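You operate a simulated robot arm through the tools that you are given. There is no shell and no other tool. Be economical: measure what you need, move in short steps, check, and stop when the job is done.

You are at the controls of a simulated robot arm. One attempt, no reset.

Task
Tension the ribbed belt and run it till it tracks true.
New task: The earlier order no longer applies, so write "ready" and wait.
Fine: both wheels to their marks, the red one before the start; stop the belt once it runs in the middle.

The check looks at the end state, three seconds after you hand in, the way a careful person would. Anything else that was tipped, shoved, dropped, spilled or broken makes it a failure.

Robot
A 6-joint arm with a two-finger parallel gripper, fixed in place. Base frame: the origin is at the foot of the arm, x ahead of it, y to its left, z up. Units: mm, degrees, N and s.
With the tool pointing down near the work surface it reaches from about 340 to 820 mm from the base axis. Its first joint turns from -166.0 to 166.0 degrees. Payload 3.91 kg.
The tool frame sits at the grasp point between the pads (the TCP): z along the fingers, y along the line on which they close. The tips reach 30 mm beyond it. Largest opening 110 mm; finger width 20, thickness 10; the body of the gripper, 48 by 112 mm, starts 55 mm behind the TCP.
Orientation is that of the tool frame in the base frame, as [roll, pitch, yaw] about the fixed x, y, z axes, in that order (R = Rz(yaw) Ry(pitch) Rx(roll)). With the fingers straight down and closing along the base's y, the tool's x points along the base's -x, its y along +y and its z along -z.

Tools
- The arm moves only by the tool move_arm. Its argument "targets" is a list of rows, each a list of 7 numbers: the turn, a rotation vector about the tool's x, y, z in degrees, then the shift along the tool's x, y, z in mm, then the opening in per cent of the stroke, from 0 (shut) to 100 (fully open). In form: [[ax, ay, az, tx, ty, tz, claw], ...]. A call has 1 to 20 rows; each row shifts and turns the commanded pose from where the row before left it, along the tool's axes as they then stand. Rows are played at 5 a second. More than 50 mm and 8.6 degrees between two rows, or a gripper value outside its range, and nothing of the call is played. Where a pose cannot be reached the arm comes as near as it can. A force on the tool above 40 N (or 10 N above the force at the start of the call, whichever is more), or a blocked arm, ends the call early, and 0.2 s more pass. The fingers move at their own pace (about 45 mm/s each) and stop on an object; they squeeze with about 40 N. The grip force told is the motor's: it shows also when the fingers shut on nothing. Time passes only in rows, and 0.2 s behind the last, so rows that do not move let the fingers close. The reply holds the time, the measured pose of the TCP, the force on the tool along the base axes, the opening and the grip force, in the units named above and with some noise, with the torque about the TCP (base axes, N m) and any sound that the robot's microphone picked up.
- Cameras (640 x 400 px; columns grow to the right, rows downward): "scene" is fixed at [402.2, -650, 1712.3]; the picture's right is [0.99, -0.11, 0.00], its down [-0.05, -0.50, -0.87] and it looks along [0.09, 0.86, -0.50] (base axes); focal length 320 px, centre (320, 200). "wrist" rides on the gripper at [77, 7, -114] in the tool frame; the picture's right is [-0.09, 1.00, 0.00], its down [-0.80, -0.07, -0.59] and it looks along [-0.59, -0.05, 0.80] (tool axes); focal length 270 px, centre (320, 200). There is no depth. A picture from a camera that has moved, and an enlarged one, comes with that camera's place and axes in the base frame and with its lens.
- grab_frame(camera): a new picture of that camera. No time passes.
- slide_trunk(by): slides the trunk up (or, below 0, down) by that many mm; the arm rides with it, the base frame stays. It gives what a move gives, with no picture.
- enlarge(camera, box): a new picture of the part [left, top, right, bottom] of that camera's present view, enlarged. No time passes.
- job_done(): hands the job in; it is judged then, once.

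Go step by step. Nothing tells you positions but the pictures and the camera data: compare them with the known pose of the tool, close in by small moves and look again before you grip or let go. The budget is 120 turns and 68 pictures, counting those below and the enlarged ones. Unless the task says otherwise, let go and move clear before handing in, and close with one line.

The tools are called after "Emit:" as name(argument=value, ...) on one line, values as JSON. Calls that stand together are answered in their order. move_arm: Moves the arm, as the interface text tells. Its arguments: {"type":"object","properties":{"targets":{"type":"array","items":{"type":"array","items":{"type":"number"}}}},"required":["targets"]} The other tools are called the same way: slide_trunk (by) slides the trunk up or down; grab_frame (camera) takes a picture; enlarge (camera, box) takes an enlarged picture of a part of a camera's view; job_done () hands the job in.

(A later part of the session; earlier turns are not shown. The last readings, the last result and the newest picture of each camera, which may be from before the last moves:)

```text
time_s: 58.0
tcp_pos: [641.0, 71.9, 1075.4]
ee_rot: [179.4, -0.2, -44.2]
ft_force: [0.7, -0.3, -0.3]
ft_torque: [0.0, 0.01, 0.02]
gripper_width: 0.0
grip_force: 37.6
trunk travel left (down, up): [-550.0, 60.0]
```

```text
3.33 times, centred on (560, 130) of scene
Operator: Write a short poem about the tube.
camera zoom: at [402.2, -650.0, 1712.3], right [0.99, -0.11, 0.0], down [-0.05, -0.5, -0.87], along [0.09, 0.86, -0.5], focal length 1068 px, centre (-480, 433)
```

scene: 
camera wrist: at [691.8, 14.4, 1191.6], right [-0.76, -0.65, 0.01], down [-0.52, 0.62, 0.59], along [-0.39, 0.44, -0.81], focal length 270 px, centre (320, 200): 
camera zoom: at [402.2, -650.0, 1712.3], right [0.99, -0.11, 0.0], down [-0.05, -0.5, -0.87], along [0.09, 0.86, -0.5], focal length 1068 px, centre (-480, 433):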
▬▬▬▬▬▬▬▬▬▬
Task brief: The listing above must be transcribed exactly, line by line.

Result for this task:
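You operate a simulated robot arm through the tools that you are given. There is no shell and no other tool. Be economical: measure what you need, move in short steps, check, and stop when the job is done.

You are at the controls of a simulated robot arm. One attempt, no reset.

Task
Tension the ribbed belt and run it till it tracks true.
New task: The earlier order no longer applies, so write "ready" and wait.
Fine: both wheels to their marks, the red one before the start; stop the belt once it runs in the middle.

The check looks at the end state, three seconds after you hand in, the way a careful person would. Anything else that was tipped, shoved, dropped, spilled or broken makes it a failure.

Robot
A 6-joint arm with a two-finger parallel gripper, fixed in place. Base frame: the origin is at the foot of the arm, x ahead of it, y to its left, z up. Units: mm, degrees, N and s.
With the tool pointing down near the work surface it reaches from about 340 to 820 mm from the base axis. Its first joint turns from -166.0 to 166.0 degrees. Payload 3.91 kg.
The tool frame sits at the grasp point between the pads (the TCP): z along the fingers, y along the line on which they close. The tips reach 30 mm beyond it. Largest opening 110 mm; finger width 20, thickness 10; the body of the gripper, 48 by 112 mm, starts 55 mm behind the TCP.
Orientation is that of the tool frame in the base frame, as [roll, pitch, yaw] about the fixed x, y, z axes, in that order (R = Rz(yaw) Ry(pitch) Rx(roll)). With the fingers straight down and closing along the base's y, the tool's x points along the base's -x, its y along +y and its z along -z.

Tools
- The arm moves only by the tool move_arm. Its argument "targets" is a list of rows, each a list of 7 numbers: the turn, a rotation vector about the tool's x, y, z in degrees, then the shift along the tool's x, y, z in mm, then the opening in per cent of the stroke, from 0 (shut) to 100 (fully open). In form: [[ax, ay, az, tx, ty, tz, claw], ...]. A call has 1 to 20 rows; each row shifts and turns the commanded pose from where the row before left it, along the tool's axes as they then stand. Rows are played at 5 a second. More than 50 mm and 8.6 degrees between two rows, or a gripper value outside its range, and nothing of the call is played. Where a pose cannot be reached the arm comes as near as it can. A force on the tool above 40 N (or 10 N above the force at the start of the call, whichever is more), or a blocked arm, ends the call early, and 0.2 s more pass. The fingers move at their own pace (about 45 mm/s each) and stop on an object; they squeeze with about 40 N. The grip force told is the motor's: it shows also when the fingers shut on nothing. Time passes only in rows, and 0.2 s behind the last, so rows that do not move let the fingers close. The reply holds the time, the measured pose of the TCP, the force on the tool along the base axes, the opening and the grip force, in the units named above and with some noise, with the torque about the TCP (base axes, N m) and any sound that the robot's microphone picked up.
- Cameras (640 x 400 px; columns grow to the right, rows downward): "scene" is fixed at [402.2, -650, 1712.3]; the picture's right is [0.99, -0.11, 0.00], its down [-0.05, -0.50, -0.87] and it looks along [0.09, 0.86, -0.50] (base axes); focal length 320 px, centre (320, 200). "wrist" rides on the gripper at [77, 7, -114] in the tool frame; the picture's right is [-0.09, 1.00, 0.00], its down [-0.80, -0.07, -0.59] and it looks along [-0.59, -0.05, 0.80] (tool axes); focal length 270 px, centre (320, 200). There is no depth. A picture from a camera that has moved, and an enlarged one, comes with that camera's place and axes in the base frame and with its lens.
- grab_frame(camera): a new picture of that camera. No time passes.
- slide_trunk(by): slides the trunk up (or, below 0, down) by that many mm; the arm rides with it, the base frame stays. It gives what a move gives, with no picture.
- enlarge(camera, box): a new picture of the part [left, top, right, bottom] of that camera's present view, enlarged. No time passes.
- job_done(): hands the job in; it is judged then, once.

Go step by step. Nothing tells you positions but the pictures and the camera data: compare them with the known pose of the tool, close in by small moves and look again before you grip or let go. The budget is 120 turns and 68 pictures, counting those below and the enlarged ones. Unless the task says otherwise, let go and move clear before handing in, and close with one line.

The tools are called after "Emit:" as name(argument=value, ...) on one line, values as JSON. Calls that stand together are answered in their order. move_arm: Moves the arm, as the interface text tells. Its arguments: {"type":"object","properties":{"targets":{"type":"array","items":{"type":"array","items":{"type":"number"}}}},"required":["targets"]} The other tools are called the same way: slide_trunk (by) slides the trunk up or down; grab_frame (camera) takes a picture; enlarge (camera, box) takes an enlarged picture of a part of a camera's view; job_done () hands the job in.

(A later part of the session; earlier turns are not shown. The last readings, the last result and the newest picture of each camera, which may be from before the last moves:)

```text
time_s: 58.0
tcp_pos: [641.0, 71.9, 1075.4]
ee_rot: [179.4, -0.2, -44.2]
ft_force: [0.7, -0.3, -0.3]
ft_torque: [0.0, 0.01, 0.02]
gripper_width: 0.0
grip_force: 37.6
trunk travel left (down, up): [-550.0, 60.0]
```

```text
3.33 times, centred on (560, 130) of scene
Operator: Write a short poem about the tube.
camera zoom: at [402.2, -650.0, 1712.3], right [0.99, -0.11, 0.0], down [-0.05, -0.5, -0.87], along [0.09, 0.86, -0.5], focal length 1068 px, centre (-480, 433)
```

scene: 
camera wrist: at [691.8, 14.4, 1191.6], right [-0.76, -0.65, 0.01], down [-0.52, 0.62, 0.59], along [-0.39, 0.44, -0.81], focal length 270 px, centre (320, 200): 
camera zoom: at [402.2, -650.0, 1712.3], right [0.99, -0.11, 0.0], down [-0.05, -0.5, -0.87], along [0.09, 0.86, -0.5], focal length 1068 px, centre (-480, 433):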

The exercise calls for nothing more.